Super Salmon Migration
Finally, I indulged in the ever ridiculous Super Salmon Migration, a game so odd that it lets you wear a tutu. as a migrating fish. The aim is swim past obstacles and get as far as you can without slamming into the ground or an orca. The last time I saw the game was a couple Playups ago, and it was still more of a demo than something you’d call a game. After some time, it’s grown into something a more robust and ludicrous.

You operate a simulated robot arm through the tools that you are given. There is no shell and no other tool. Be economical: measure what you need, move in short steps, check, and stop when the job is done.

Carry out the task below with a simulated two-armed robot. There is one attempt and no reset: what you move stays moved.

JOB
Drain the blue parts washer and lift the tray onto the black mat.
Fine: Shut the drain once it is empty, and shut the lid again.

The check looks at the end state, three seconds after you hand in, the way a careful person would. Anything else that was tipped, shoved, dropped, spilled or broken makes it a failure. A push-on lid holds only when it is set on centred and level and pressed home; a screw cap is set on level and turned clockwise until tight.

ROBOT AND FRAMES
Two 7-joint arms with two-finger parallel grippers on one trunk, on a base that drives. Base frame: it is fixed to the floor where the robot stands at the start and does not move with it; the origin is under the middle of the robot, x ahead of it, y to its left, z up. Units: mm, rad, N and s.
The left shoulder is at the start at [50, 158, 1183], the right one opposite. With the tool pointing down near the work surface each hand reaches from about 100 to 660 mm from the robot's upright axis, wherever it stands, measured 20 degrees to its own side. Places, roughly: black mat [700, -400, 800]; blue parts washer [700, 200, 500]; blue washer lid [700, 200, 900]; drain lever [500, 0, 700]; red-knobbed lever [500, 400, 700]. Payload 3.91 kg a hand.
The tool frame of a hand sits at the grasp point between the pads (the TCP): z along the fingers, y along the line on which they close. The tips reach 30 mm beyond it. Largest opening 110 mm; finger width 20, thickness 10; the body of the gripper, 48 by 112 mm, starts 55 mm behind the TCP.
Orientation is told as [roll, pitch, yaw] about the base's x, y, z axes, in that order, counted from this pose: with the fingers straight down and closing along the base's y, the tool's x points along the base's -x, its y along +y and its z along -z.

With such a ridiculous name, you probably won’t be shocked to learn that this game is amazingly nuts. Orcas and logs are commonplace in water, but shields and cyborgs are a bit more fitting of a super salmon’s migration. Bouncing off of the terrain is great fun too, and is, in some cases, required to get past some of the obstacles. It’s progressing nicely, and I hope it just gets getting more bizarre as time goes on!
It’s been a while since I’ve been able to play all the games at a single Playup, but don’t think this made the event bad. I was able to chat with the devs about how they were approaching their games, what was in store for the future and heaps of DnD tales. As usual, the devs appreciated any feedback we could give, and they could go into more depth than usual thanks to the smaller numbers. I’m not expecting the next After Dark session to be small, though, and it should be coming up very soon…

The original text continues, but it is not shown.